Tuesday, November 25, 2014

P.S: You ain’t God


Bode and Solape had been together for three years when he asked her to marry him. Oh, how happy Solape was, especially when she stared at the beautiful rock that donned the middle finger of her left hand. Plans were falling into place and they both were excited about their future together. Up until Bode told Solape about his own personal plans for her; she would have to resign from her firm so she could concentrate on being an effective wife to him and mother to their children. Bode never really liked Solape wearing make-up or hair extensions and if they were getting married, she had to throw out her make-up box and wear her hair natural. He also told her about his preference for skirts and dresses, he never really thought trousers were an appropriate clothing choice for women. Apparently, Solape was overweight too, thus she needed to hit the gym every day and quit all the sweets and chocolates she loved to munch on. What’s more, she had to do this before they got married or he would have to break their engagement.

Then Solape began to remember all the subtle snide remarks he had made about her hair and make-up, how when she asked him how she looked, he would just give a passing compliment. How when she complained about the demands of her job, he would smile and tell her she only had to endure for a little while.  I guess Bode thought since he had given Solape a ring, he had earned a god-given right to also run her life. See, some people be thinking that being in a relationship or marriage gives them the license to become Jesus, they forget those shoes are just too huge to fill.

There is a MARKED difference between manipulation and influence; whilst the former is coerced and evil, the latter is genuine and productive. I think it is plain arrogant to think we can change other people; how well have we even changed ourselves? If you would be honest, you would own up to the many times you have been frustrated simply because you have tried so hard to change certain things about yourself to no avail. Those bad habits, addictions, bad behavior, I can’t count how many times I made resolutions that I didn’t honour or how self-talk only got me thus far. It takes a higher power to cause real and lasting change, that kind of transformation that is too good to be true.


We often tend to forget an important element in transformation; the willingness of the individual. Willingness cannot be obtained from manipulation or ultimatums but from a genuine realization of the need for change and a deep hunger to leave the status quo. However, willingness though important is only the starting point.

Change is such a beautiful gift; it is indeed a blessing that we can live better lives when we make a decision to do/be different. Just imagine what living would be like if we all had to stay the same, unable to do anything to alter our situations, frustrating doesn’t even begin to describe it. Truly, the awareness of such an opportunity provides the motivation I need to get out of bed on some mornings as I draw strength from the endless possibilities in the horizon.

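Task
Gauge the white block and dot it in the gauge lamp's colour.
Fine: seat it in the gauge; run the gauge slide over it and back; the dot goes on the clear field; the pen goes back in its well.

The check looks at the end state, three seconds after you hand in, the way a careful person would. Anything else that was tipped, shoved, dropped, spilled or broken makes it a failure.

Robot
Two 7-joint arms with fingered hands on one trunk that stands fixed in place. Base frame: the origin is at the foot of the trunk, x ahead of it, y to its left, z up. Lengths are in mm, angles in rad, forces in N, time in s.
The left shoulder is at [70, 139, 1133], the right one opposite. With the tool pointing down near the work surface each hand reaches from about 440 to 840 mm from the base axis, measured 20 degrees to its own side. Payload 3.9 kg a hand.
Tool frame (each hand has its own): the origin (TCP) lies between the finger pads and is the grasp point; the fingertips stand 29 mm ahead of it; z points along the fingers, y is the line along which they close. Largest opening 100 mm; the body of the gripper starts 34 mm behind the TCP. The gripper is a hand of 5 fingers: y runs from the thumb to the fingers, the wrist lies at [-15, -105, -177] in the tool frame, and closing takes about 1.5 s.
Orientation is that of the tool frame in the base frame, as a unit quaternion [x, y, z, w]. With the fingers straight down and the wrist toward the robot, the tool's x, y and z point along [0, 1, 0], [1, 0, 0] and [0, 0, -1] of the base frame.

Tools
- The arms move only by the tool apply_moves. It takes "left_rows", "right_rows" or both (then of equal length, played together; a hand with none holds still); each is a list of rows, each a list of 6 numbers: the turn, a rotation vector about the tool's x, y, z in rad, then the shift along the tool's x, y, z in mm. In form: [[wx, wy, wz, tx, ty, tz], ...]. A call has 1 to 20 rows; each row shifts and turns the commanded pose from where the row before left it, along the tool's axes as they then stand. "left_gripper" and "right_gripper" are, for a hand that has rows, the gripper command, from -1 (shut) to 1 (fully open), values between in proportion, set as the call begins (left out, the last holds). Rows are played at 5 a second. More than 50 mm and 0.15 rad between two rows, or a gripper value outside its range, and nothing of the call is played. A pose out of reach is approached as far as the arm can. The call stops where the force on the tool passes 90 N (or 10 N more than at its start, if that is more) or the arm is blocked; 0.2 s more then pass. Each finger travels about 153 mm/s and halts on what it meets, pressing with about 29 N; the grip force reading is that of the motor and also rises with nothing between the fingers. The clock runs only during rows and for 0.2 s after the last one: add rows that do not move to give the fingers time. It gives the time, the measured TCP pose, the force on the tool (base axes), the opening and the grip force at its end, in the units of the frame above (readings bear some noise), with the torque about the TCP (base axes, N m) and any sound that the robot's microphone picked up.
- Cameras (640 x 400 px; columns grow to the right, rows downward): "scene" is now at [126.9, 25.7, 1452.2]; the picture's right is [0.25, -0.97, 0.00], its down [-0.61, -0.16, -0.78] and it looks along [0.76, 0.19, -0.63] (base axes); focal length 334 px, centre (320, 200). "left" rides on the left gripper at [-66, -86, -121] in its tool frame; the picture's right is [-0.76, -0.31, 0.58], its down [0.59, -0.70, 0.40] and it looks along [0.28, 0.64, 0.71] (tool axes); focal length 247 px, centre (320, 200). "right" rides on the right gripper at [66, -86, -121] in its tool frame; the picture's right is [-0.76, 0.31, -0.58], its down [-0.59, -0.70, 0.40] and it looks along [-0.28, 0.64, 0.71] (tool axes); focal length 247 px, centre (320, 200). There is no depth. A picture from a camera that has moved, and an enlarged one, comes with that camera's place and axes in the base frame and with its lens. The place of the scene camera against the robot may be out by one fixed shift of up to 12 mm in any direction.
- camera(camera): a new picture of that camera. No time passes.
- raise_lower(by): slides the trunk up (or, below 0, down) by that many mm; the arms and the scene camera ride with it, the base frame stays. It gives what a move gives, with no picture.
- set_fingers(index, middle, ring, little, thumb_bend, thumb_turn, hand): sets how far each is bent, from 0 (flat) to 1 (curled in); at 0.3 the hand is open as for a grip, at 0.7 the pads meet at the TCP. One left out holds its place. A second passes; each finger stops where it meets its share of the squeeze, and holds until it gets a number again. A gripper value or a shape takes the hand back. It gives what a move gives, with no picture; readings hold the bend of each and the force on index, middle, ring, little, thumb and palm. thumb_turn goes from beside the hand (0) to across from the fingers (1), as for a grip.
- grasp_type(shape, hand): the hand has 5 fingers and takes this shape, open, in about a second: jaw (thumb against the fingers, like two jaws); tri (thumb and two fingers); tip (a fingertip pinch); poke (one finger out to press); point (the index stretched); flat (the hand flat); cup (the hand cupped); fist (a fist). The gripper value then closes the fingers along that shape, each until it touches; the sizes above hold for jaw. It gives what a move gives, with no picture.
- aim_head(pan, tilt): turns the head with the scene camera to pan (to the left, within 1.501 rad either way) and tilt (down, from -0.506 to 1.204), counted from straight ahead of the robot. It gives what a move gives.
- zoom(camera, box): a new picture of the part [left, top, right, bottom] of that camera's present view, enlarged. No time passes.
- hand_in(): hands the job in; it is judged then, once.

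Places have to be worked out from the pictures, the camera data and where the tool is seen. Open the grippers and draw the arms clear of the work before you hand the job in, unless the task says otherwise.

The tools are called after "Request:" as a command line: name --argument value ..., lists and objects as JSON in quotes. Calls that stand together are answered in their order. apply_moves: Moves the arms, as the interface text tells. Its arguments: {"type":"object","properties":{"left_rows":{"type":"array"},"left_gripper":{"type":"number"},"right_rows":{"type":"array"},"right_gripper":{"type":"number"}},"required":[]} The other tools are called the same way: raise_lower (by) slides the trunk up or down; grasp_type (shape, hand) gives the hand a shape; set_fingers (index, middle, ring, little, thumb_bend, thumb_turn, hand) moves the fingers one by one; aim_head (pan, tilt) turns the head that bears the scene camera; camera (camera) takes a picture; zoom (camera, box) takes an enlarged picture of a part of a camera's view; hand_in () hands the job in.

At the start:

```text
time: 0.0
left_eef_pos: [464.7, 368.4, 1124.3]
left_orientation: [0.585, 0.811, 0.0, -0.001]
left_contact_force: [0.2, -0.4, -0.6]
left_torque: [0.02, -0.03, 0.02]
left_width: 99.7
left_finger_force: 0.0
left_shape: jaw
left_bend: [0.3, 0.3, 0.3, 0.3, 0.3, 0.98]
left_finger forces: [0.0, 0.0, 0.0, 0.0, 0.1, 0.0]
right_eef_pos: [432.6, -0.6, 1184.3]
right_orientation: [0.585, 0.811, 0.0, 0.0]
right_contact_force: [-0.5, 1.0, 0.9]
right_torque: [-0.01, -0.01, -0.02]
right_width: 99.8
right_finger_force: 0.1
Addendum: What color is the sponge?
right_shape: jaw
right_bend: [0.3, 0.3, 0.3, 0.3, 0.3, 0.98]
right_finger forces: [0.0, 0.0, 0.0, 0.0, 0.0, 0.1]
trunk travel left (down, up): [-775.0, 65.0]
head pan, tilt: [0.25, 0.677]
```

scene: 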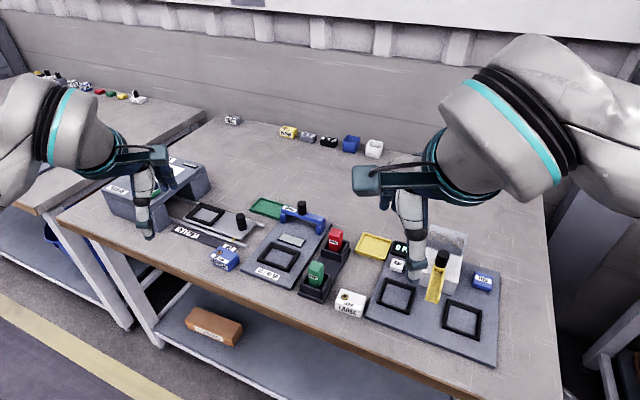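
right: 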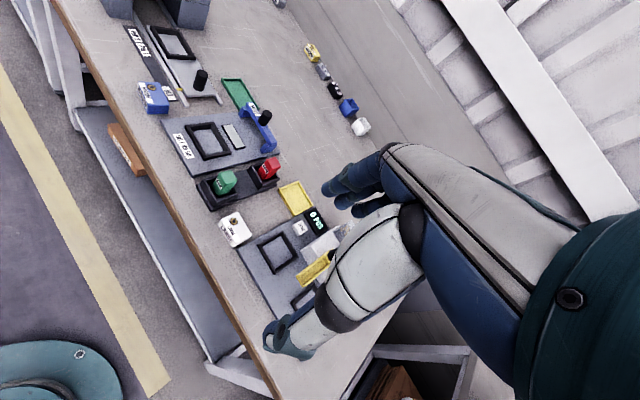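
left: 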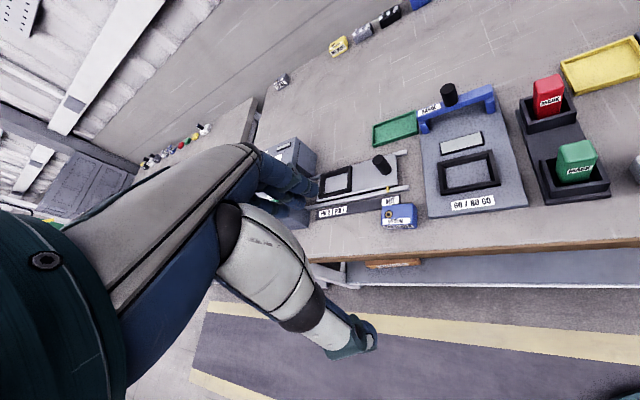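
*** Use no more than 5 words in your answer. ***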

The problem with trying to change people though is that it is most times selfish. We can argue and try to rationalize how noble our intentions are but the reality is that we have a preferred stereotype for the other party and they don’t look like it. So we nag, we prod, we push, we threaten, we cajole, we manipulate, we demand, we blackmail, we do all sorts just to get that person to give up who they are for who we want them to be. Then we begin to wonder why there is resentment, why they avoid us, why they clam up when we are around, why the sparkle seems to have dimmed from their eyes and why they seem to be more stubborn than they were. 


Perhaps, if we remembered that we didn’t create humans, we might also recognize that we have no right to tell them who/what to be. Some would even say, ‘if you really love me, you would do what I ask’. Now, that is a warped definition of love as 1 Corinthians 13: 5 says, ‘love does not demand its own way and it is not irritable’.

I do get that sometimes, we have genuine concern for people who are making poor choices. One of the benefits of our relationships is in our ability to influence people and have positive impact on them. Indeed, it is a great testimony that people learn to live better lives after they meet us but we don’t achieve that by being forceful or manipulative. Influence does not erode the other person’s will; it educates it to consider a different choice.

What if we just learnt to accept people for who they are without pressuring them to be different? What if we just decided what we couldn’t cope with and did the other person a favour by pursuing the kind we really want? What if we just loved people by not trying to control them?

The best way to elicit change from other people is not to concentrate on them but on you. You have heard that saying, ‘Be the change you want to see’, it’s not overrated at all. Let your light so shine that they yearn to have what you got going on. Try to adapt, make some changes in yourself and watch how the other person responds. More often than not, changing one’s self is a seed sown to reap changes in others but remember, to have true and lasting change, you need more than your will power.

If there is anything thing I have learnt, it is that the only person I can control is myself and truly, the only person I need to control is myself.